» **TO BE DONE**
Please set down all the lines beneath this one exactly, without the pictures.
[start of RAW DATA]
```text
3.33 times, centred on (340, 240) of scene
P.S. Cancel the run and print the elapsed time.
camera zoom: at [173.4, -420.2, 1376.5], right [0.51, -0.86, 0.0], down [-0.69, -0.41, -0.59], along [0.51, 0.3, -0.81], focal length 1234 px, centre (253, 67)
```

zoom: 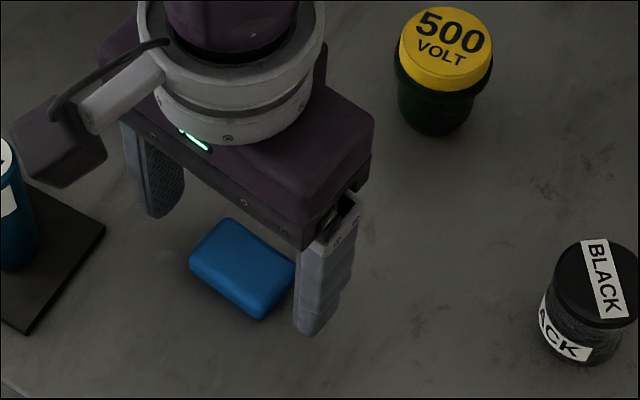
[end of RAW DATA]
» **RESULT BELOW**
```text
3.33 times, centred on (340, 240) of scene
P.S. Cancel the run and print the elapsed time.
camera zoom: at [173.4, -420.2, 1376.5], right [0.51, -0.86, 0.0], down [-0.69, -0.41, -0.59], along [0.51, 0.3, -0.81], focal length 1234 px, centre (253, 67)
```

zoom: 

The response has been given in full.